Nigeria's National Emergency Management Agency told the BBC that 23 were killed at the restaurant and 21 at the mosque. At least 47 more were injured, with AP putting that toll at 67. 

Though no group has yet claimed responsibility, the attacks have the earmarks of those by the Islamic militant group Boko Haram, which has waged a yeares-long campaign against the Nigerian government.

The group is based in the northeast where it captured a large swath of territory last year; it has since been beaten back severely by multinational forces. In March, it became the Islamic State's West African affiliate.

Although Jos, where the latest attacks occurred, lies in central Nigeria, far from Boko Haram's home territory, it has been the target of the group's activities before, including a pair of car bombings in May 2014 that killed more than 100 people.

President Buhari, who was sworn in just over a month ago, has promised that defeating the group is the top priority of his administration. Since Boko Haram had said explicitly that its aim was to create conditions to remove previous Nigerian president Goodluck Jonathan from office (President Jonathan is a Christian from the south) hopes remain that the group may slowly reduce its terror tactics. 

Yet Boko Haram over the past week has been lethal. Since the last days of June, it launched several suicide bombings and gun attacks on sites in the northeast Nigeria, leaving more than 200 dead. Buhari called the spate of violence a "heinous atrocity," the BBC reports.

A report last month by Amnesty International says that Nigeria's tactics against Boko Haram have also proven deadly to the country's citizens as well.
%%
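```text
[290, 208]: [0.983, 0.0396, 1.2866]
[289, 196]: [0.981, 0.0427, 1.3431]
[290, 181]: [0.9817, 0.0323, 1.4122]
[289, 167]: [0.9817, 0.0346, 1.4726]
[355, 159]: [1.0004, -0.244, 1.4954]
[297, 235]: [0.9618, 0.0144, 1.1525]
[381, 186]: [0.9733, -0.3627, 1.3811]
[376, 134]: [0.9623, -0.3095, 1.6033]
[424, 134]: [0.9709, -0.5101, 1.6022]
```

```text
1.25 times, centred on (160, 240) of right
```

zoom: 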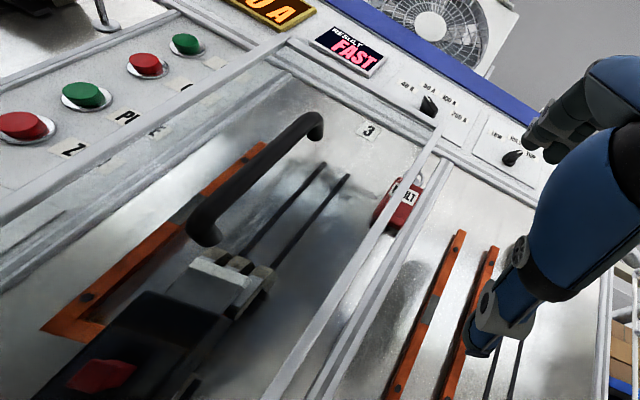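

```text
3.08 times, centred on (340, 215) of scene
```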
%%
The report says that the Army killed some 8,000 civilians during its campaign against the insurgent group, and accused several military leaders of war crimes and crimes against humanity.

The Amnesty report accused the military of detaining more than 20,000 people in brutal conditions that led to numerous deaths. "Former detainees and senior military sources described how detainees were regularly tortured to death — hung on poles over fires, tossed into deep pits or interrogated using electric batons," it said. 

The Ministry of Defense denounced the Amnesty report and claimed the organization was trying to “blackmail” the military elite.

Agence France-Presse writes that Buhari's administration is struggling in its first month even outside of the fight against Boko Haram. The country's economy is floundering amid rampant corruption and low prices for oil, which is the cornerstone of government revenue.

While Buhari has promised to root out corruption, his efforts have been hampered by political infighting within his governing coalition. And government officials still receive some of the highest state salaries in the world – some $200,000, per the Economist – despite broad calls to lower them.